[begin INFORMATION SHOWN]

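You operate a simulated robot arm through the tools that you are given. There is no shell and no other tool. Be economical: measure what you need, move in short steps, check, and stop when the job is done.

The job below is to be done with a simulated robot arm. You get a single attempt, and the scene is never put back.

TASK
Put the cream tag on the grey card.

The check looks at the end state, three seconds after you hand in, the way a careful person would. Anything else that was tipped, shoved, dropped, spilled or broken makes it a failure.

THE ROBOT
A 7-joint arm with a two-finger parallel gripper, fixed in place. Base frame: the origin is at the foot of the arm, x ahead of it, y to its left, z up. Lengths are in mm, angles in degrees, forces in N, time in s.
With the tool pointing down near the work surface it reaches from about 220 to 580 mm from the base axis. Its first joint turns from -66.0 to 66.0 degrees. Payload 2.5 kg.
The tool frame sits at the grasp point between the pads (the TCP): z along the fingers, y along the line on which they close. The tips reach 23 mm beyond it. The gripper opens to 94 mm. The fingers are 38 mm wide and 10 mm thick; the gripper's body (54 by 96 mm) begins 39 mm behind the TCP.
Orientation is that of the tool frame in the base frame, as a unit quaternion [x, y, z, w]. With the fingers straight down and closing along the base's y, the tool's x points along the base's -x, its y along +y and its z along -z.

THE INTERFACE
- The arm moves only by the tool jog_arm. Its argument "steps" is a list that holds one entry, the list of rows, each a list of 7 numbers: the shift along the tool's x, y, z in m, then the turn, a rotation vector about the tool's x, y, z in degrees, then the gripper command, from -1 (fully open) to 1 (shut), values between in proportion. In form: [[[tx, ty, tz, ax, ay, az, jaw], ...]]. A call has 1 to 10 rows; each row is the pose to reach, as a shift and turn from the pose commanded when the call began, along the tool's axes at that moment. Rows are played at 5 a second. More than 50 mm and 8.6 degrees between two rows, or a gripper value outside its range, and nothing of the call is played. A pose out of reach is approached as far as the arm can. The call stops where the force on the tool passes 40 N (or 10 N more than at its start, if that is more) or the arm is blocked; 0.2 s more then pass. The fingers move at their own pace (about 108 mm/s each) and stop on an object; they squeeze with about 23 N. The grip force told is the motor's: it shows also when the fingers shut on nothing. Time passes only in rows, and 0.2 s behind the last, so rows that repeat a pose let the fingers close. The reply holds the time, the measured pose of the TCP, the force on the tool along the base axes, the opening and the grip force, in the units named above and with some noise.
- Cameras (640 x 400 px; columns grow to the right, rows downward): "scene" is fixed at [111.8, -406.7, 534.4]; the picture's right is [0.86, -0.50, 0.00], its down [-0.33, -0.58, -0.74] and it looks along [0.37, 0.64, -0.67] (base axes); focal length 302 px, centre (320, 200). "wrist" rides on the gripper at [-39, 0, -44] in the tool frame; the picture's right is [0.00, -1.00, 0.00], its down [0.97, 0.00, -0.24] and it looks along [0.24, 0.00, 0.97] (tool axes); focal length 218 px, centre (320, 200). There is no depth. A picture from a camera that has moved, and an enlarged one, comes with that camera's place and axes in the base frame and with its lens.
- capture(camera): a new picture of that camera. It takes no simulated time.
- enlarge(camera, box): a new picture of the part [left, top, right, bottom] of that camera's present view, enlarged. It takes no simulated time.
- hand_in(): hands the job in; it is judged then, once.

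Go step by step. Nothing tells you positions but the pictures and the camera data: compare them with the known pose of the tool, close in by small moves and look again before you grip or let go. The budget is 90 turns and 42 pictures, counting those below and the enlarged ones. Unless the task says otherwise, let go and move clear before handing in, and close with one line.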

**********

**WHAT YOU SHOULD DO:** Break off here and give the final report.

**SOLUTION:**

[end INFORMATION SHOWN]

Using the data above, extract exactly the lines from the one that holds "The check looks" to the one that holds "A 7-joint arm", both ends included, and no others. The answer is a numbered list with one line in each place and no blank lines.

**SOLUTION:**
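1. The check looks at the end state, three seconds after you hand in, the way a careful person would. Anything else that was tipped, shoved, dropped, spilled or broken makes it a failure.
2. THE ROBOT
3. A 7-joint arm with a two-finger parallel gripper, fixed in place. Base frame: the origin is at the foot of the arm, x ahead of it, y to its left, z up. Lengths are in mm, angles in degrees, forces in N, time in s.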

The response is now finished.